Written instruction
Retype the material word for word. Give them as a JSON list of strings, one for each line, with blank lines left out.

--- BEGIN Provided data ---

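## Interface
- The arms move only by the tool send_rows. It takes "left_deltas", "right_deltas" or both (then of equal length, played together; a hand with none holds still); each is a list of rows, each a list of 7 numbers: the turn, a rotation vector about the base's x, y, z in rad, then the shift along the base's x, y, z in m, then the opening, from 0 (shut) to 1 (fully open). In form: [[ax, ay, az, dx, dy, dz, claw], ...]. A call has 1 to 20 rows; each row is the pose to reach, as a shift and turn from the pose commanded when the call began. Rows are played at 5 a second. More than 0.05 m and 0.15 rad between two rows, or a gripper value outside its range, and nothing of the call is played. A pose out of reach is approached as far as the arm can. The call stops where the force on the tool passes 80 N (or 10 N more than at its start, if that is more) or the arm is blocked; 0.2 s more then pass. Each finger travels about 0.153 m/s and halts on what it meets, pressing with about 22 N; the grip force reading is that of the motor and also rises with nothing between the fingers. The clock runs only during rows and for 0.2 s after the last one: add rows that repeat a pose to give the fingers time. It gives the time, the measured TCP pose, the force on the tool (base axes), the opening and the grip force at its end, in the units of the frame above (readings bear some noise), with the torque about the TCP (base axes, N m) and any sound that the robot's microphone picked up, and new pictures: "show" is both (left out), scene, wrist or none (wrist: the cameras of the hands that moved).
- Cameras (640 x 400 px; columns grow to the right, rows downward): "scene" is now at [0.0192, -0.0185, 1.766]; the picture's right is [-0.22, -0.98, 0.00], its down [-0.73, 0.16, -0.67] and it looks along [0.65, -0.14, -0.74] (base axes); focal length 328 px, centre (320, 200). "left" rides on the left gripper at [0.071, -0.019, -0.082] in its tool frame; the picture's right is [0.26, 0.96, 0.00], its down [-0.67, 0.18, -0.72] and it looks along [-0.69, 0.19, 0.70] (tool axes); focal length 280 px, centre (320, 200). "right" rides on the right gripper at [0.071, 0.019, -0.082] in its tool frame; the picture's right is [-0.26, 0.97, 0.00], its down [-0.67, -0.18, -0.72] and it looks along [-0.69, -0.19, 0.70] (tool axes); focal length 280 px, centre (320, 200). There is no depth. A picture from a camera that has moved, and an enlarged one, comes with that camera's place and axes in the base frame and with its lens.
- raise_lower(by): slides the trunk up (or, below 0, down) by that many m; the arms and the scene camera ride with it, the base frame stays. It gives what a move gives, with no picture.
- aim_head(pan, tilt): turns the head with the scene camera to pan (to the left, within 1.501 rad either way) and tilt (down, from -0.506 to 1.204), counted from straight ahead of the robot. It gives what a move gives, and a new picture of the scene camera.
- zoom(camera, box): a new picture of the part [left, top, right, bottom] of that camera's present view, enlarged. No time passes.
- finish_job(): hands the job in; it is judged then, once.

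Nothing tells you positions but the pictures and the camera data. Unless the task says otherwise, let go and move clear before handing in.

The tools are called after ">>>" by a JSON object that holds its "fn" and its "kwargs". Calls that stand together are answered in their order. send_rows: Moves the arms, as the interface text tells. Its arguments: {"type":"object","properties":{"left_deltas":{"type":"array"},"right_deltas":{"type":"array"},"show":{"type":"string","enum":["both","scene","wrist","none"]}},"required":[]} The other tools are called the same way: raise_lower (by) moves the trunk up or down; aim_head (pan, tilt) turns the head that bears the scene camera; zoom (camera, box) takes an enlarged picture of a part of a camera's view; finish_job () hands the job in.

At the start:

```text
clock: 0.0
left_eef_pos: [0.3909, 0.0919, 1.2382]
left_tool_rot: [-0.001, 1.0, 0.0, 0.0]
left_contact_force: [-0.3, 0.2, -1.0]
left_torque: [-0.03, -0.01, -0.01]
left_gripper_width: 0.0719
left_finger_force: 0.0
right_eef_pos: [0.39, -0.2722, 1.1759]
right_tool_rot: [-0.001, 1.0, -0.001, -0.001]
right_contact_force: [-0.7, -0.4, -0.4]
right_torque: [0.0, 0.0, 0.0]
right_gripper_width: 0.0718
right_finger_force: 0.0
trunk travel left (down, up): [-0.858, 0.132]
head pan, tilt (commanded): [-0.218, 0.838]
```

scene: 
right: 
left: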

--- END Provided data ---

Exercise solution
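[
  "## Interface",
  "- The arms move only by the tool send_rows. It takes \"left_deltas\", \"right_deltas\" or both (then of equal length, played together; a hand with none holds still); each is a list of rows, each a list of 7 numbers: the turn, a rotation vector about the base's x, y, z in rad, then the shift along the base's x, y, z in m, then the opening, from 0 (shut) to 1 (fully open). In form: [[ax, ay, az, dx, dy, dz, claw], ...]. A call has 1 to 20 rows; each row is the pose to reach, as a shift and turn from the pose commanded when the call began. Rows are played at 5 a second. More than 0.05 m and 0.15 rad between two rows, or a gripper value outside its range, and nothing of the call is played. A pose out of reach is approached as far as the arm can. The call stops where the force on the tool passes 80 N (or 10 N more than at its start, if that is more) or the arm is blocked; 0.2 s more then pass. Each finger travels about 0.153 m/s and halts on what it meets, pressing with about 22 N; the grip force reading is that of the motor and also rises with nothing between the fingers. The clock runs only during rows and for 0.2 s after the last one: add rows that repeat a pose to give the fingers time. It gives the time, the measured TCP pose, the force on the tool (base axes), the opening and the grip force at its end, in the units of the frame above (readings bear some noise), with the torque about the TCP (base axes, N m) and any sound that the robot's microphone picked up, and new pictures: \"show\" is both (left out), scene, wrist or none (wrist: the cameras of the hands that moved).",
  "- Cameras (640 x 400 px; columns grow to the right, rows downward): \"scene\" is now at [0.0192, -0.0185, 1.766]; the picture's right is [-0.22, -0.98, 0.00], its down [-0.73, 0.16, -0.67] and it looks along [0.65, -0.14, -0.74] (base axes); focal length 328 px, centre (320, 200). \"left\" rides on the left gripper at [0.071, -0.019, -0.082] in its tool frame; the picture's right is [0.26, 0.96, 0.00], its down [-0.67, 0.18, -0.72] and it looks along [-0.69, 0.19, 0.70] (tool axes); focal length 280 px, centre (320, 200). \"right\" rides on the right gripper at [0.071, 0.019, -0.082] in its tool frame; the picture's right is [-0.26, 0.97, 0.00], its down [-0.67, -0.18, -0.72] and it looks along [-0.69, -0.19, 0.70] (tool axes); focal length 280 px, centre (320, 200). There is no depth. A picture from a camera that has moved, and an enlarged one, comes with that camera's place and axes in the base frame and with its lens.",
  "- raise_lower(by): slides the trunk up (or, below 0, down) by that many m; the arms and the scene camera ride with it, the base frame stays. It gives what a move gives, with no picture.",
  "- aim_head(pan, tilt): turns the head with the scene camera to pan (to the left, within 1.501 rad either way) and tilt (down, from -0.506 to 1.204), counted from straight ahead of the robot. It gives what a move gives, and a new picture of the scene camera.",
  "- zoom(camera, box): a new picture of the part [left, top, right, bottom] of that camera's present view, enlarged. No time passes.",
  "- finish_job(): hands the job in; it is judged then, once.",
  "Nothing tells you positions but the pictures and the camera data. Unless the task says otherwise, let go and move clear before handing in.",
  "The tools are called after \">>>\" by a JSON object that holds its \"fn\" and its \"kwargs\". Calls that stand together are answered in their order. send_rows: Moves the arms, as the interface text tells. Its arguments: {\"type\":\"object\",\"properties\":{\"left_deltas\":{\"type\":\"array\"},\"right_deltas\":{\"type\":\"array\"},\"show\":{\"type\":\"string\",\"enum\":[\"both\",\"scene\",\"wrist\",\"none\"]}},\"required\":[]} The other tools are called the same way: raise_lower (by) moves the trunk up or down; aim_head (pan, tilt) turns the head that bears the scene camera; zoom (camera, box) takes an enlarged picture of a part of a camera's view; finish_job () hands the job in.",
  "At the start:",
  "```text",
  "clock: 0.0",
  "left_eef_pos: [0.3909, 0.0919, 1.2382]",
  "left_tool_rot: [-0.001, 1.0, 0.0, 0.0]",
  "left_contact_force: [-0.3, 0.2, -1.0]",
  "left_torque: [-0.03, -0.01, -0.01]",
  "left_gripper_width: 0.0719",
  "left_finger_force: 0.0",
  "right_eef_pos: [0.39, -0.2722, 1.1759]",
  "right_tool_rot: [-0.001, 1.0, -0.001, -0.001]",
  "right_contact_force: [-0.7, -0.4, -0.4]",
  "right_torque: [0.0, 0.0, 0.0]",
  "right_gripper_width: 0.0718",
  "right_finger_force: 0.0",
  "trunk travel left (down, up): [-0.858, 0.132]",
  "head pan, tilt (commanded): [-0.218, 0.838]",
  "```",
  "scene: ",
  "right: ",
  "left:"
]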